**PAGE TEXT**
SovereigntyGap.

Include a standard reversibility clause in all client contracts

Guarantee your clients a complete, usable export of their data and flows, through open formats, tested scripts, and contractual deadlines.
Estimated read: ~4 minutes. Commitment sheet published in the manifesto’s positive program, declarable from the Sovereignty Profile.

Include a standard reversibility clause in all client contracts, with documented open formats, tested export scripts, and contractually guaranteed export deadlines#

What this is, concretely#

This commitment addresses one of the most poorly handled points in SaaS contracts: exit. Most contracts settle for a vague mention (“client data belongs to the client and may be exported on request”) without specifying format, scope, deadlines, or any associated cost. From the client’s standpoint, a clause without operational content guarantees nothing: at the moment of exit, the proprietary format, the loss of the relational model, the absence of scripts, or the unclear deadlines turn an exportability right into a captivity in fact.

The commitment consists of including in all client contracts a standard reversibility clause structured around three elements: (a) the explicit list of open formats in which data and flows will be exported (CSV or JSON for business data, ODF or OOXML for office documents, standard SQL dump for relational databases, schema manifest for non-trivial models); (b) the provision of export scripts tested under real conditions, ideally published in the product’s public documentation, with a sample archive; (c) a capped contractual export deadline, typically between 30 and 90 days depending on volume, with a commitment to deliver the artefact free of charge (or at a documented and capped cost). This commitment directly informs domain 5 of the Sovereignty Profile (continuity) and domain 6 (contractual relationship).

**DATA EXTRACT**
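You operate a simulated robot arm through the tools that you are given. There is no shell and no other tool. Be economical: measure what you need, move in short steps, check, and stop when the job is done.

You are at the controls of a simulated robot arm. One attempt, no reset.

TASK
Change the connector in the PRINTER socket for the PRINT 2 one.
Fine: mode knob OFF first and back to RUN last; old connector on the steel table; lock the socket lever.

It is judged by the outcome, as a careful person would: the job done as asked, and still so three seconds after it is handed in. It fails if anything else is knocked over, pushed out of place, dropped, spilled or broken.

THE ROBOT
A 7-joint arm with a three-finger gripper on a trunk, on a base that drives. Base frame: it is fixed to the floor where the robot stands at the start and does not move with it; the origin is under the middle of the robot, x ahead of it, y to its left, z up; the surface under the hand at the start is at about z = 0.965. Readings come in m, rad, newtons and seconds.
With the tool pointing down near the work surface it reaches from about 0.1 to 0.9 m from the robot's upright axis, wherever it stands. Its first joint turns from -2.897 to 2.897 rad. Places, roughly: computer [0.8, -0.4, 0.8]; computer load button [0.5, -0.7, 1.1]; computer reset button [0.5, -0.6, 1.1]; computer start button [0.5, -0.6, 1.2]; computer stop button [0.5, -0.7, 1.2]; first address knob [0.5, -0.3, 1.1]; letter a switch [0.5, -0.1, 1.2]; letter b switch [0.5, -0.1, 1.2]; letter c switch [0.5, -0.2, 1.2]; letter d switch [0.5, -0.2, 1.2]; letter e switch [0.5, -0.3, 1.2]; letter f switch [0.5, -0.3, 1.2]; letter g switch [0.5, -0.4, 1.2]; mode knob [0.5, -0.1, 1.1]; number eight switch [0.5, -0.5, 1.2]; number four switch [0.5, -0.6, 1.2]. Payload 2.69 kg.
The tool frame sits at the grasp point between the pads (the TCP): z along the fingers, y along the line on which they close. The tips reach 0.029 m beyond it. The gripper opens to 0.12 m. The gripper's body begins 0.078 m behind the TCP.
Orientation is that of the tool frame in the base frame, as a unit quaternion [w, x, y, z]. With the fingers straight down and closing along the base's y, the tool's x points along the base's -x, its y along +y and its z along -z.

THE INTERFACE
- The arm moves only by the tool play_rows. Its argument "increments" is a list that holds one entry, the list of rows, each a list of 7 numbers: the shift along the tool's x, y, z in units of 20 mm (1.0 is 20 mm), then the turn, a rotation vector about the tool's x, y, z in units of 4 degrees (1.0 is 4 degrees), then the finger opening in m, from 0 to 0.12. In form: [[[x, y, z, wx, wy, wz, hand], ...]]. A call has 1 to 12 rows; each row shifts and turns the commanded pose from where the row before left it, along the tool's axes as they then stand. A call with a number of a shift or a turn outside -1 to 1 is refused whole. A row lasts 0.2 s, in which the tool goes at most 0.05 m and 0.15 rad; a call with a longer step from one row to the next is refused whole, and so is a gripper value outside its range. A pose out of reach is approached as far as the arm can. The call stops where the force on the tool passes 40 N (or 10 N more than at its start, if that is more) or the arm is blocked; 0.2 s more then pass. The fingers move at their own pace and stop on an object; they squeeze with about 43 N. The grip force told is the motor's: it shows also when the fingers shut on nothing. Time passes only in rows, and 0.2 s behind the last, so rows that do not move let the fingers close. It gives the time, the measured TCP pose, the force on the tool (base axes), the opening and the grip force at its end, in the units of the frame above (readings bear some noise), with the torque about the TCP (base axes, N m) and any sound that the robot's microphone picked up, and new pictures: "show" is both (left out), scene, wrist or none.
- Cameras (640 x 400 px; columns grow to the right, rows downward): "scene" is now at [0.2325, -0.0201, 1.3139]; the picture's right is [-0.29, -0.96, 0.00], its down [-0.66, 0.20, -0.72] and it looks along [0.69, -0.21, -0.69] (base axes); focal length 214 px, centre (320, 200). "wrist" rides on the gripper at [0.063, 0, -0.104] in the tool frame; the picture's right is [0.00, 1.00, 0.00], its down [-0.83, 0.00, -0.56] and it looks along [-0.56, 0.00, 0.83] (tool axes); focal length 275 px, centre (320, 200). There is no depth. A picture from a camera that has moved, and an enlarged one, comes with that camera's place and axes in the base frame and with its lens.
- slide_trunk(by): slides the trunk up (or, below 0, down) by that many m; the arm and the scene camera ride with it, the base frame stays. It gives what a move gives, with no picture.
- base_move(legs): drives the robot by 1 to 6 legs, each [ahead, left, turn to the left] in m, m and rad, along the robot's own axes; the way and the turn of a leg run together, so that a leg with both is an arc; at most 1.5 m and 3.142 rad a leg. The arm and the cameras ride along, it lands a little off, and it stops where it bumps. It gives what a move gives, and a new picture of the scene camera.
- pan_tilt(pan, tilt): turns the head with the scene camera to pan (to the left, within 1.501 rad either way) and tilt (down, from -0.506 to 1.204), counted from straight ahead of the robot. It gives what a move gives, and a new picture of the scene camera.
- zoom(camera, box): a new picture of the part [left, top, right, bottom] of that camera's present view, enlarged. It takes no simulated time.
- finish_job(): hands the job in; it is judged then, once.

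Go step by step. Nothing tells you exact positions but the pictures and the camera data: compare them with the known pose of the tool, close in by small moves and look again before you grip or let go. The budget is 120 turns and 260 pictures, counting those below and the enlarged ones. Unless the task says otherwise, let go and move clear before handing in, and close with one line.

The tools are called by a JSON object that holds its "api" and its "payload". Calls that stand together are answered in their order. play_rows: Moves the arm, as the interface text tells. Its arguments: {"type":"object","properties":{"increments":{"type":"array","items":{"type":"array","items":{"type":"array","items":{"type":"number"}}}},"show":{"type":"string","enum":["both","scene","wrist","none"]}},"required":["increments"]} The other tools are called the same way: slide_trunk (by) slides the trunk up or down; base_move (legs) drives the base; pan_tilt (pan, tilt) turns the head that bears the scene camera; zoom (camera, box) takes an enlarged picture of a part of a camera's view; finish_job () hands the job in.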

**GIVEN REQUEST**
Resume the page text where it left off.

**ANSWER BELOW**
Why this commitment matters#

Thesis 13 of the manifesto grounds this commitment: “Technological sovereignty is not an end in itself. It is the condition under which an organisation — a business, an administration, an individual — can continue to operate its data and conduct its operations, whatever happens: provider failure, geopolitical conflict, sanctions, hostile takeover, unilateral flip by a publisher. It is a right, not a comfort.” The standard reversibility clause is, on the contractual side, the concrete instrument by which this right becomes enforceable: the client no longer depends on the publisher’s goodwill on the day they decide to leave.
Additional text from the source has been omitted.